Define the following terms:
(i) Quadrilateral
(ii) Convex Quadrilateral
(i) A quadrilateral is a polygon that has four sides (or edges) and four vertices (or corners). It can be any four-sided closed shape.
(ii) A convex quadrilateral is a mathematical figure whose every internal angle is less than or equal to 180 degrees.
In a quadrilateral, define each of the following:
(i) Sides
(ii) Vertices
(iii) Angles
(iv) Diagonals
(v) Adjacent Angles
(vi) Adjacent Sides
(vii) Opposite sides
(viii) Opposite angles
(ix) Interior
(x) Exterior
(i) In a quadrilateral ABCD, the four line segments AB, BC, CD and DA are called its sides.
(ii) The vertices of a quadrilateral are the corners of the quadrilateral. A quadrilateral has four vertices.
(iii) The meeting point of two sides of a quadrilateral is called an angle. A quadrilateral has four angles.
(iv) In a quadrilateral ABCD, the line segments AC and BD are called its diagonals.
(v) The angles which have a common side as their arm are called adjacent angles.
(vi) Two sides are adjacent if they have a common endpoint.
(vii) Two sides are opposite if they do not have a common endpoint.
(viii) The two angles of a quadrilateral which are not adjacent are called opposite angles.
(ix) The part of the plane made up by all such points that are enclosed by quadrilateral is called the interior.
(x) The part of the plane made up by all the points that are not enclosed by quadrilateral is called the exterior.
Complete each of the following, so as to make a true statement:
(i) A quadrilateral has ….. sides.
(ii) A quadrilateral has ……. angles.
(iii) A quadrilateral has …….. vertices, no three of which are ……..
(iv) A quadrilateral has …. diagonals.
(v) The number of pairs of adjacent angles of a quadrilateral is ………
(vi) The number of pairs of opposite angles of a quadrilateral is …….
(vii) The sum of the angles of a quadrilateral is ………
(viii) A diagonal of a quadrilateral is a line segment that joins two ……… vertices of the quadrilateral.
(ix) The sum of the angles of a quadrilateral is …. right angles.
(x) The measure of each angle of a convex quadrilateral is ….. 180°.

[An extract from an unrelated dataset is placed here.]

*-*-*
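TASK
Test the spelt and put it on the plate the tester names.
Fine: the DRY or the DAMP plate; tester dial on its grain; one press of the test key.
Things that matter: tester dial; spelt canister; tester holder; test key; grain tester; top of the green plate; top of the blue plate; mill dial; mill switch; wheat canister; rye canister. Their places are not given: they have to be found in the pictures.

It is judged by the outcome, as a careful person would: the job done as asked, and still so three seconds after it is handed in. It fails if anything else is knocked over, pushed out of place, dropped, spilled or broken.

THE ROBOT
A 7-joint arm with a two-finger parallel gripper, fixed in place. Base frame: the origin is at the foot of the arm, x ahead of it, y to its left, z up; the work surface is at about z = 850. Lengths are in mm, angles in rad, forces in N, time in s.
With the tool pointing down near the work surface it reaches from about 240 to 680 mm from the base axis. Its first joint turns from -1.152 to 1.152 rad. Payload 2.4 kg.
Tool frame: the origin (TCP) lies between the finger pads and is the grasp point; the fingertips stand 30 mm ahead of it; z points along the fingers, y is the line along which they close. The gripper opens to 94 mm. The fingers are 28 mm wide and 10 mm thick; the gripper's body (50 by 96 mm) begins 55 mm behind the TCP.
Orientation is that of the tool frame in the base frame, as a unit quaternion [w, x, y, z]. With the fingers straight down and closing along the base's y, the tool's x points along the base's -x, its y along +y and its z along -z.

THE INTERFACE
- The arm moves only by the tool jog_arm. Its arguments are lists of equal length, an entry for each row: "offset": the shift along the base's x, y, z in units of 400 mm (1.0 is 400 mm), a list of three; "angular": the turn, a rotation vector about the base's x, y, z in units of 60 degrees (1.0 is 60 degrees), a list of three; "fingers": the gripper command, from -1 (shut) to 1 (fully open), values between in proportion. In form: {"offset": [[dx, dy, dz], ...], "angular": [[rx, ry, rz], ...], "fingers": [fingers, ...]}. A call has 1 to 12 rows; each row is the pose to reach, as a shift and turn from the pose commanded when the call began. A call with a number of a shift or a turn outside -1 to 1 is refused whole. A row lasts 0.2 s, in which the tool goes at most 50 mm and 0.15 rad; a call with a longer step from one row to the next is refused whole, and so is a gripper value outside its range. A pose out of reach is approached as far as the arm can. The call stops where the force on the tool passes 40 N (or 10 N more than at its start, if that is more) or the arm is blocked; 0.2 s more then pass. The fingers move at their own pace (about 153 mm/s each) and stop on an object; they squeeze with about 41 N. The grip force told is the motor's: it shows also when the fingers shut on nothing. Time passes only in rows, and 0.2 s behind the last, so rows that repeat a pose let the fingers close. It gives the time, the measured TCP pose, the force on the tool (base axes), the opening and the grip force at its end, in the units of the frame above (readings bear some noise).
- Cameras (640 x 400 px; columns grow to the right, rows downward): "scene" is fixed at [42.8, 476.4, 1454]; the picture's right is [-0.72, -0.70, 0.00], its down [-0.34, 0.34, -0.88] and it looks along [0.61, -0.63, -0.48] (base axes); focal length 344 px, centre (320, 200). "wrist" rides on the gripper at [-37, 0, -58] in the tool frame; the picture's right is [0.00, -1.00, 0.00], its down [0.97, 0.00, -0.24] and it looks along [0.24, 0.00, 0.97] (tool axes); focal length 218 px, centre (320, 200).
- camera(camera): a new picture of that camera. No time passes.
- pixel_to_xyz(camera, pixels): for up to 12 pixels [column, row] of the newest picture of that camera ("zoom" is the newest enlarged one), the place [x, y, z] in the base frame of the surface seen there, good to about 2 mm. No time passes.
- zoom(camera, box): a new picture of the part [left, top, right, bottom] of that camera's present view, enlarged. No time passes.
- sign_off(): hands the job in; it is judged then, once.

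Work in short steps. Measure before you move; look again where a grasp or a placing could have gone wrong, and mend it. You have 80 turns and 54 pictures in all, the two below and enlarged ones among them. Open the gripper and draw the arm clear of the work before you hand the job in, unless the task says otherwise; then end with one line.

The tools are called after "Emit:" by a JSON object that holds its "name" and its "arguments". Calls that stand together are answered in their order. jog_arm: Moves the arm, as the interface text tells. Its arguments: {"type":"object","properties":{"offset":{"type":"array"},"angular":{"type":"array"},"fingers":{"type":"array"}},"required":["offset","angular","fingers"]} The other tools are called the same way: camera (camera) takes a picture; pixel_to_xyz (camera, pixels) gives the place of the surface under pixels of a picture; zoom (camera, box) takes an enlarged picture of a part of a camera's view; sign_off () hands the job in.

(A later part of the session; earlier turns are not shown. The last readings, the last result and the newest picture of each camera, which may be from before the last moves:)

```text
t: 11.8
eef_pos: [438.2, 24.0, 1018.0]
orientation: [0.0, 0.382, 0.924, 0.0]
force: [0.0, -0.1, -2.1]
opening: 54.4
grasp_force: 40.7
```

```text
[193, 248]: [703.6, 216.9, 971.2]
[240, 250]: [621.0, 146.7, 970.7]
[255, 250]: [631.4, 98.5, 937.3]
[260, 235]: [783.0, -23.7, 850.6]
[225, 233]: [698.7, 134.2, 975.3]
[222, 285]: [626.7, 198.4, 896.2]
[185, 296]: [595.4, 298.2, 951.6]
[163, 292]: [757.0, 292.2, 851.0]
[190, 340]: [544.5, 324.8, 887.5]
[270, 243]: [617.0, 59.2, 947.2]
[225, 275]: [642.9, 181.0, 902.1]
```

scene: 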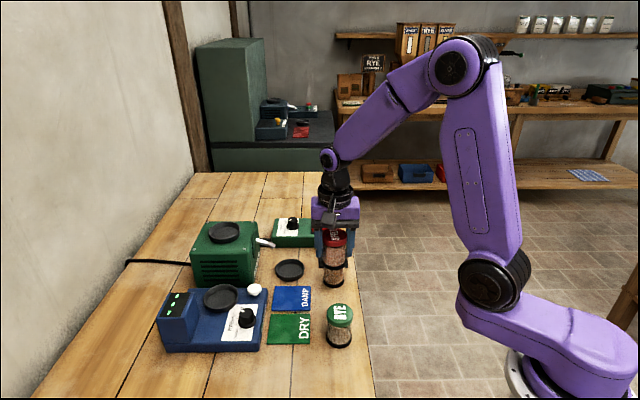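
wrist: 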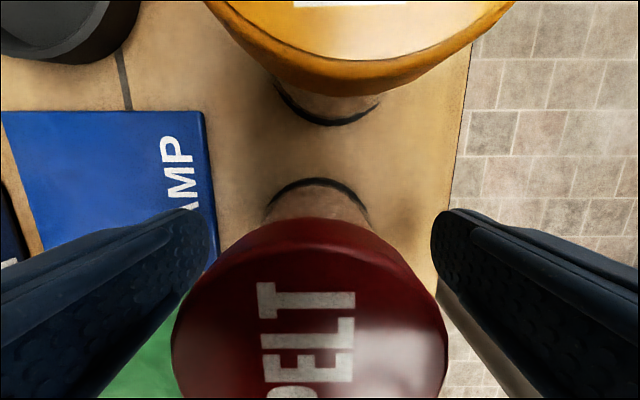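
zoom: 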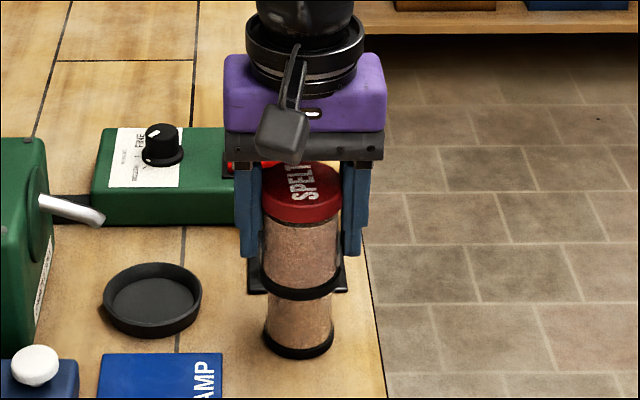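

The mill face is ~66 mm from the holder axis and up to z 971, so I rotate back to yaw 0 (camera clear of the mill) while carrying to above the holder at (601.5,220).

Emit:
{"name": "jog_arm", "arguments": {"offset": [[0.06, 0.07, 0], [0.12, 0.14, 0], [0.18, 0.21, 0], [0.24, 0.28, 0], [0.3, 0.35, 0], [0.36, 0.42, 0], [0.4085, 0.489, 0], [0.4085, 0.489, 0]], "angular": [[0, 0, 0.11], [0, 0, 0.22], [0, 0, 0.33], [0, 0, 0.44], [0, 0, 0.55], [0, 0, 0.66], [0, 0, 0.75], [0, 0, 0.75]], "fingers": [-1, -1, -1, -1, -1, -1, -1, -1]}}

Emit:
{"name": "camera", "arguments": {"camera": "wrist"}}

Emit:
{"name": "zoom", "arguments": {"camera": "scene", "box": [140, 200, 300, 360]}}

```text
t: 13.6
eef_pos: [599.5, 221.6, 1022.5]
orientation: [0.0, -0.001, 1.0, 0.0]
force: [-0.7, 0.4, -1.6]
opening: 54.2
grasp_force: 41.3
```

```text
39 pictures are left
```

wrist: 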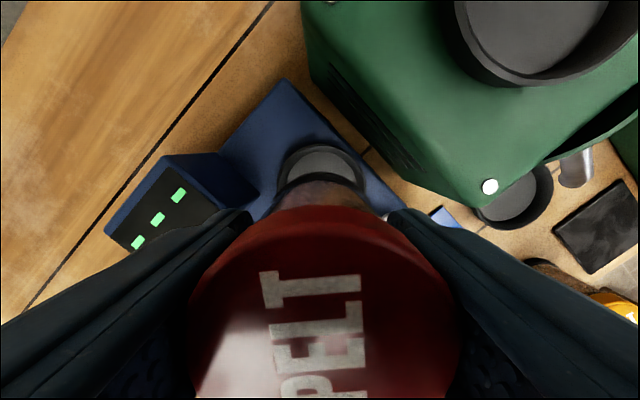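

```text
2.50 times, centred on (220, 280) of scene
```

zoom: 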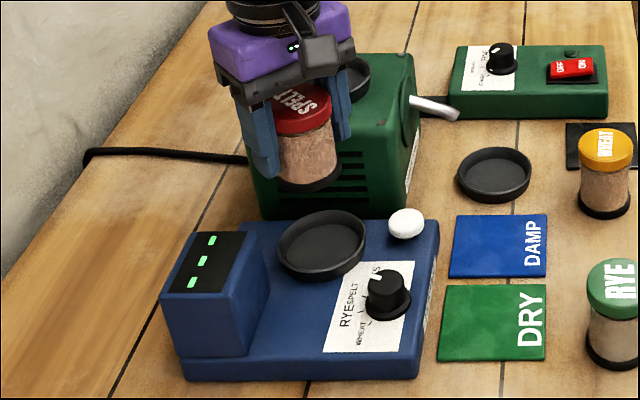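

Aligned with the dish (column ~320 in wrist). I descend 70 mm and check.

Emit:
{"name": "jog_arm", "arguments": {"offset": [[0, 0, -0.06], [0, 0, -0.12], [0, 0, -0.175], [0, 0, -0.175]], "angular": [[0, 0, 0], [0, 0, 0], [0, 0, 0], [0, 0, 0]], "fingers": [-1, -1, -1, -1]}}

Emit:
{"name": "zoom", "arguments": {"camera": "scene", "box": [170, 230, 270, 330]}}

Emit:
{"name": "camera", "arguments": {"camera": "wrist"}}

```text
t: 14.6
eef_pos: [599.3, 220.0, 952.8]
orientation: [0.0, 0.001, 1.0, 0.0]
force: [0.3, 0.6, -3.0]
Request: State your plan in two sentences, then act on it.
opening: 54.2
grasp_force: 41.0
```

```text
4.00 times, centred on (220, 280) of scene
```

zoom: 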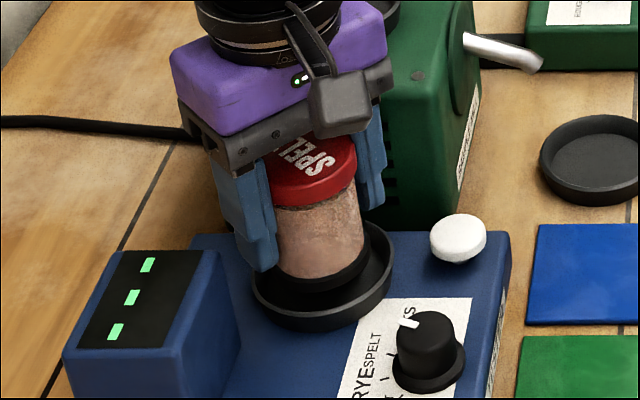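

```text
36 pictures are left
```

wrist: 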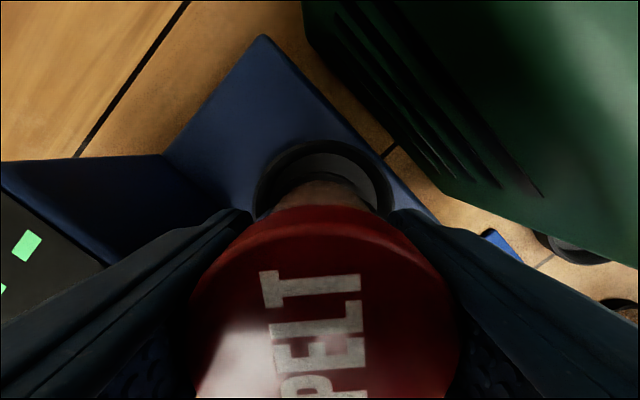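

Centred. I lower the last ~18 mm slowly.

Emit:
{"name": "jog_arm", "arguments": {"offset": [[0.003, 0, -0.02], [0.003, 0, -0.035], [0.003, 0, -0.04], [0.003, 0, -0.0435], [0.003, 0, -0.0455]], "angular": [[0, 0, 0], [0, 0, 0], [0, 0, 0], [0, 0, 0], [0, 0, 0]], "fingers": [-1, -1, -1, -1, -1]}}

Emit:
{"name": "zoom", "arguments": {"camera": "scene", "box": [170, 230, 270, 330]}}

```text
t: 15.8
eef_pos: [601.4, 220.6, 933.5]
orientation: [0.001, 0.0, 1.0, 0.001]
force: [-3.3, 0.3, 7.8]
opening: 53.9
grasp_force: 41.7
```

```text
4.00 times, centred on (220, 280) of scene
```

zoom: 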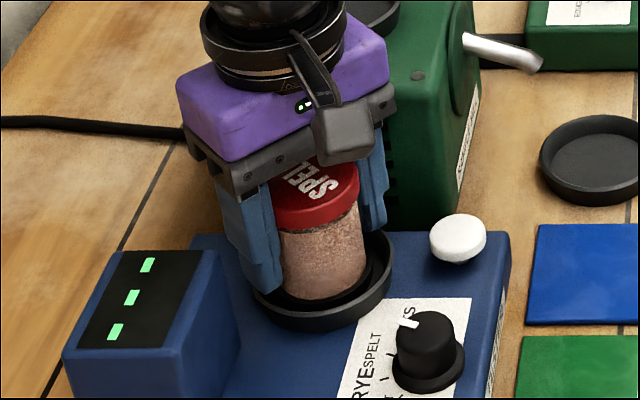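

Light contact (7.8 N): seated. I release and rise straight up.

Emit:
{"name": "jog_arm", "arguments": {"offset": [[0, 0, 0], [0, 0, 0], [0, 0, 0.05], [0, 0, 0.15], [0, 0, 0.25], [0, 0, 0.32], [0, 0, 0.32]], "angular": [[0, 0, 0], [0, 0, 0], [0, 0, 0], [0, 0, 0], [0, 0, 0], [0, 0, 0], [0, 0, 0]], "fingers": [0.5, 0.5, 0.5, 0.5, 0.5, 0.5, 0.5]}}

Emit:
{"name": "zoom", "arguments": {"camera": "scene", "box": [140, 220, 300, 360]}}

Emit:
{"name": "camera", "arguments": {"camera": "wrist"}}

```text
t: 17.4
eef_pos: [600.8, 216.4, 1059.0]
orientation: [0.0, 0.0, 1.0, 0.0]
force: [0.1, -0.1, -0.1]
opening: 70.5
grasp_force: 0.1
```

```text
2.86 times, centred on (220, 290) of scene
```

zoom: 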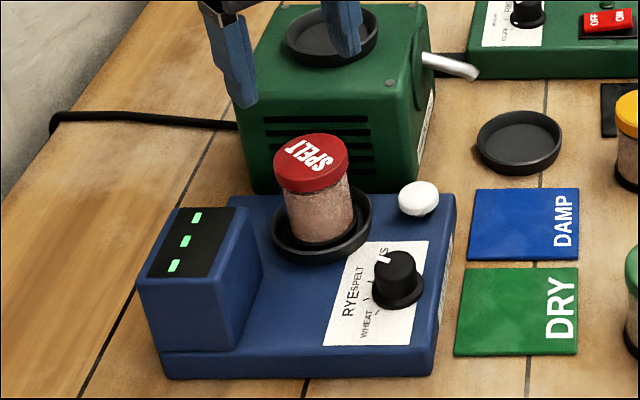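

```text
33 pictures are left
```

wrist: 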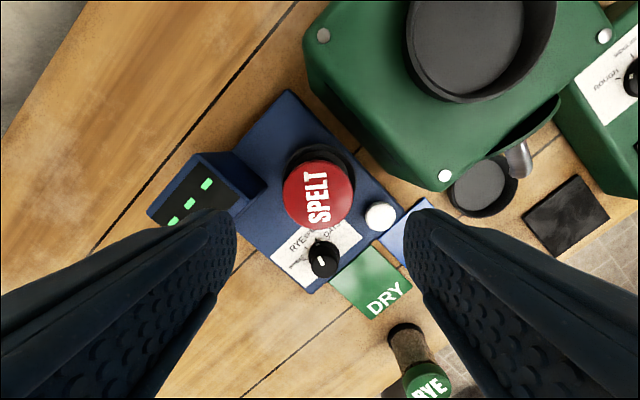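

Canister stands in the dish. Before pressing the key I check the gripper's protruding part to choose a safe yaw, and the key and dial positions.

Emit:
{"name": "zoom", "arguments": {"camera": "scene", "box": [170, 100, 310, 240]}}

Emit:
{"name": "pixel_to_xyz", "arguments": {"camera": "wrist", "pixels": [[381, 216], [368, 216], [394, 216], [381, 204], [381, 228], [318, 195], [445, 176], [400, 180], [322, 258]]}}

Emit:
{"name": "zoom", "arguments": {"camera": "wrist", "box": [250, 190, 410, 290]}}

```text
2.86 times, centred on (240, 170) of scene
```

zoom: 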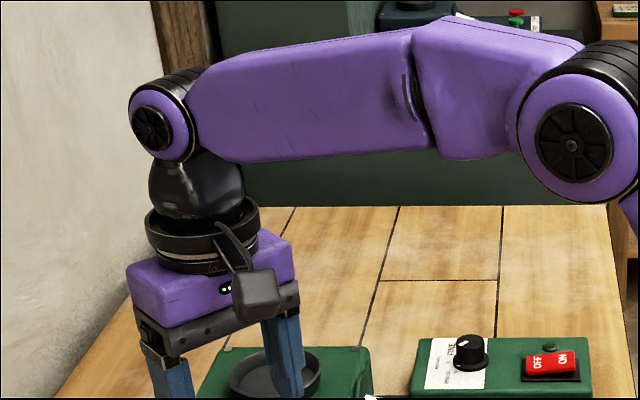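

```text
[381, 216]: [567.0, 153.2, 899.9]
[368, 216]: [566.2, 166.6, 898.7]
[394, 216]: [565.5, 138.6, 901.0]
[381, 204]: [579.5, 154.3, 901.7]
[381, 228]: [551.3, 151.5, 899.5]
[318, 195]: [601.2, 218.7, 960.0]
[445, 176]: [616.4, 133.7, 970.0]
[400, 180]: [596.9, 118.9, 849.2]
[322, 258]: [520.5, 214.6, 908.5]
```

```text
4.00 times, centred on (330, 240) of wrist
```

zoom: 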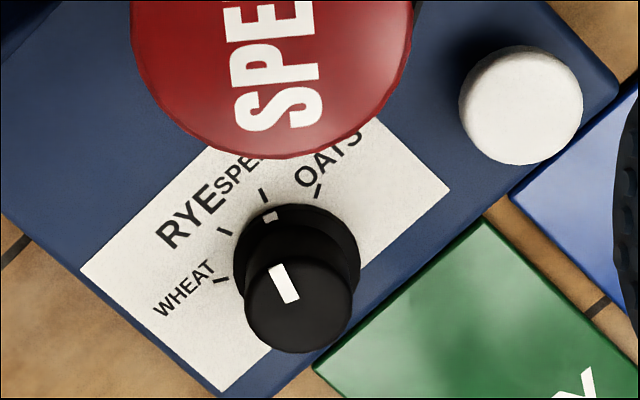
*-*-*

(xi) In a quadrilateral, the point of intersection of the diagonals lies in …… of the quadrilateral.
(xii) A point is in the interior of a convex quadrilateral if it is in the ….. of its two opposite angles.
(xiii) A quadrilateral is convex if for each side, the remaining …. lie on the same side of the line containing the side.
(i) four
(ii) four
(iii) four, collinear
(iv) two
(v) four
(vi) two
(vii) 360°
(viii) opposite
(ix) four
(x) less than
(xi) the interior
(xii) interiors
(xiii) vertices
In Figure, ABCD is a quadrilateral.
(i) Name a pair of adjacent sides.
(ii) Name a pair of opposite sides.
(iii) How many pairs of adjacent sides are there?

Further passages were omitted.